>> Start RECORDED DATA
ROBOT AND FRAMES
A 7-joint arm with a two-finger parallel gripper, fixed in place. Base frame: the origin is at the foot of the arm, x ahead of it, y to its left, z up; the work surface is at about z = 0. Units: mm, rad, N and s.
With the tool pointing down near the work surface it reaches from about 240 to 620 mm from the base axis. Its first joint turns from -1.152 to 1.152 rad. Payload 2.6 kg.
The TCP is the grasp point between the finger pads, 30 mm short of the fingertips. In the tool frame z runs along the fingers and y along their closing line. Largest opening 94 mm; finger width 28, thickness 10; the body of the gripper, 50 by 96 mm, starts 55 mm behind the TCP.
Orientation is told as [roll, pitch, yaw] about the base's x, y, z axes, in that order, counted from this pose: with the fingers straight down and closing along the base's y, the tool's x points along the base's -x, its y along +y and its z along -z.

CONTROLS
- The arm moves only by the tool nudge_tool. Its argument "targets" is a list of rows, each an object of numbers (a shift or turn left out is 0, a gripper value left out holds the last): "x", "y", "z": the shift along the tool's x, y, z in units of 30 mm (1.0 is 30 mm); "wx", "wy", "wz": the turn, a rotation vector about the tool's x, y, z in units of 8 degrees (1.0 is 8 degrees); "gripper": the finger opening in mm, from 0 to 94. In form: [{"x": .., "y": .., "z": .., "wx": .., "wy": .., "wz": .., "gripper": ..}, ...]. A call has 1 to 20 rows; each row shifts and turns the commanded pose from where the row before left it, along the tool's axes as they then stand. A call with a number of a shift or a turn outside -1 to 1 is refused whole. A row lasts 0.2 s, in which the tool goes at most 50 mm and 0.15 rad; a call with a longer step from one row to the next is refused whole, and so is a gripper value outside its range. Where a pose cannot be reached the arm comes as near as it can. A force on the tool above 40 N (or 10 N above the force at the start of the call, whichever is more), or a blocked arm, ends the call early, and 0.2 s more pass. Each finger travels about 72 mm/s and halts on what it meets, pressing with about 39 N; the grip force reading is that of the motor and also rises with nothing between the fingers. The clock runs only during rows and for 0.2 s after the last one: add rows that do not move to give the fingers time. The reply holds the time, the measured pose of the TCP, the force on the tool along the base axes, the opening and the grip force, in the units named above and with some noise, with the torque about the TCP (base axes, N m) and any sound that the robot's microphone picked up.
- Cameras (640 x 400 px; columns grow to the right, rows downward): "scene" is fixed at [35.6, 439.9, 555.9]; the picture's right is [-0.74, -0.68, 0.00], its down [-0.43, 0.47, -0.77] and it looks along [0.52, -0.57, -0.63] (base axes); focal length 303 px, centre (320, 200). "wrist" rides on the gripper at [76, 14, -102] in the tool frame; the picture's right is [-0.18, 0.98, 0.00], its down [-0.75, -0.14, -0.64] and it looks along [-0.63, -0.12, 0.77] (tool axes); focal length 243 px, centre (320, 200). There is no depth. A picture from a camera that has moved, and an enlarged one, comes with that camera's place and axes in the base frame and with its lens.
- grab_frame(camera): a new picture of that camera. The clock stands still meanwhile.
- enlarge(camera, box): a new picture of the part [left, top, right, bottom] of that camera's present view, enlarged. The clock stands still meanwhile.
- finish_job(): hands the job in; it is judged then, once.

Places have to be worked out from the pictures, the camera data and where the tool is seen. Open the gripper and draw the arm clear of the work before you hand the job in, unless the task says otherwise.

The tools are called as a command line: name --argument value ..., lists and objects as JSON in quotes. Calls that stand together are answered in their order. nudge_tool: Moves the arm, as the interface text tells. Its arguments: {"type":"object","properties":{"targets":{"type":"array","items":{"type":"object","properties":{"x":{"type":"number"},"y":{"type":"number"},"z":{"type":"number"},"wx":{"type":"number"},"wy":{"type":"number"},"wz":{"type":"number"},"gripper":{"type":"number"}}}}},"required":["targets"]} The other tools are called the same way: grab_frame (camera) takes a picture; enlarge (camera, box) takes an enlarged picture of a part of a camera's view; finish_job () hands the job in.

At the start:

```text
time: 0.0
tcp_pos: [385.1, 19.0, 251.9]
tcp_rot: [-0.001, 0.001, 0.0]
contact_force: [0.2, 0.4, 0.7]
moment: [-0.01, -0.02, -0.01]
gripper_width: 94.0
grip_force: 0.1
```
>> End RECORDED DATA
Each line above must be printed exactly as it appears.

ROBOT AND FRAMES
A 7-joint arm with a two-finger parallel gripper, fixed in place. Base frame: the origin is at the foot of the arm, x ahead of it, y to its left, z up; the work surface is at about z = 0. Units: mm, rad, N and s.
With the tool pointing down near the work surface it reaches from about 240 to 620 mm from the base axis. Its first joint turns from -1.152 to 1.152 rad. Payload 2.6 kg.
The TCP is the grasp point between the finger pads, 30 mm short of the fingertips. In the tool frame z runs along the fingers and y along their closing line. Largest opening 94 mm; finger width 28, thickness 10; the body of the gripper, 50 by 96 mm, starts 55 mm behind the TCP.
Orientation is told as [roll, pitch, yaw] about the base's x, y, z axes, in that order, counted from this pose: with the fingers straight down and closing along the base's y, the tool's x points along the base's -x, its y along +y and its z along -z.

CONTROLS
- The arm moves only by the tool nudge_tool. Its argument "targets" is a list of rows, each an object of numbers (a shift or turn left out is 0, a gripper value left out holds the last): "x", "y", "z": the shift along the tool's x, y, z in units of 30 mm (1.0 is 30 mm); "wx", "wy", "wz": the turn, a rotation vector about the tool's x, y, z in units of 8 degrees (1.0 is 8 degrees); "gripper": the finger opening in mm, from 0 to 94. In form: [{"x": .., "y": .., "z": .., "wx": .., "wy": .., "wz": .., "gripper": ..}, ...]. A call has 1 to 20 rows; each row shifts and turns the commanded pose from where the row before left it, along the tool's axes as they then stand. A call with a number of a shift or a turn outside -1 to 1 is refused whole. A row lasts 0.2 s, in which the tool goes at most 50 mm and 0.15 rad; a call with a longer step from one row to the next is refused whole, and so is a gripper value outside its range. Where a pose cannot be reached the arm comes as near as it can. A force on the tool above 40 N (or 10 N above the force at the start of the call, whichever is more), or a blocked arm, ends the call early, and 0.2 s more pass. Each finger travels about 72 mm/s and halts on what it meets, pressing with about 39 N; the grip force reading is that of the motor and also rises with nothing between the fingers. The clock runs only during rows and for 0.2 s after the last one: add rows that do not move to give the fingers time. The reply holds the time, the measured pose of the TCP, the force on the tool along the base axes, the opening and the grip force, in the units named above and with some noise, with the torque about the TCP (base axes, N m) and any sound that the robot's microphone picked up.
- Cameras (640 x 400 px; columns grow to the right, rows downward): "scene" is fixed at [35.6, 439.9, 555.9]; the picture's right is [-0.74, -0.68, 0.00], its down [-0.43, 0.47, -0.77] and it looks along [0.52, -0.57, -0.63] (base axes); focal length 303 px, centre (320, 200). "wrist" rides on the gripper at [76, 14, -102] in the tool frame; the picture's right is [-0.18, 0.98, 0.00], its down [-0.75, -0.14, -0.64] and it looks along [-0.63, -0.12, 0.77] (tool axes); focal length 243 px, centre (320, 200). There is no depth. A picture from a camera that has moved, and an enlarged one, comes with that camera's place and axes in the base frame and with its lens.
- grab_frame(camera): a new picture of that camera. The clock stands still meanwhile.
- enlarge(camera, box): a new picture of the part [left, top, right, bottom] of that camera's present view, enlarged. The clock stands still meanwhile.
- finish_job(): hands the job in; it is judged then, once.

Places have to be worked out from the pictures, the camera data and where the tool is seen. Open the gripper and draw the arm clear of the work before you hand the job in, unless the task says otherwise.

The tools are called as a command line: name --argument value ..., lists and objects as JSON in quotes. Calls that stand together are answered in their order. nudge_tool: Moves the arm, as the interface text tells. Its arguments: {"type":"object","properties":{"targets":{"type":"array","items":{"type":"object","properties":{"x":{"type":"number"},"y":{"type":"number"},"z":{"type":"number"},"wx":{"type":"number"},"wy":{"type":"number"},"wz":{"type":"number"},"gripper":{"type":"number"}}}}},"required":["targets"]} The other tools are called the same way: grab_frame (camera) takes a picture; enlarge (camera, box) takes an enlarged picture of a part of a camera's view; finish_job () hands the job in.

At the start:

```text
time: 0.0
tcp_pos: [385.1, 19.0, 251.9]
tcp_rot: [-0.001, 0.001, 0.0]
contact_force: [0.2, 0.4, 0.7]
moment: [-0.01, -0.02, -0.01]
gripper_width: 94.0
grip_force: 0.1
```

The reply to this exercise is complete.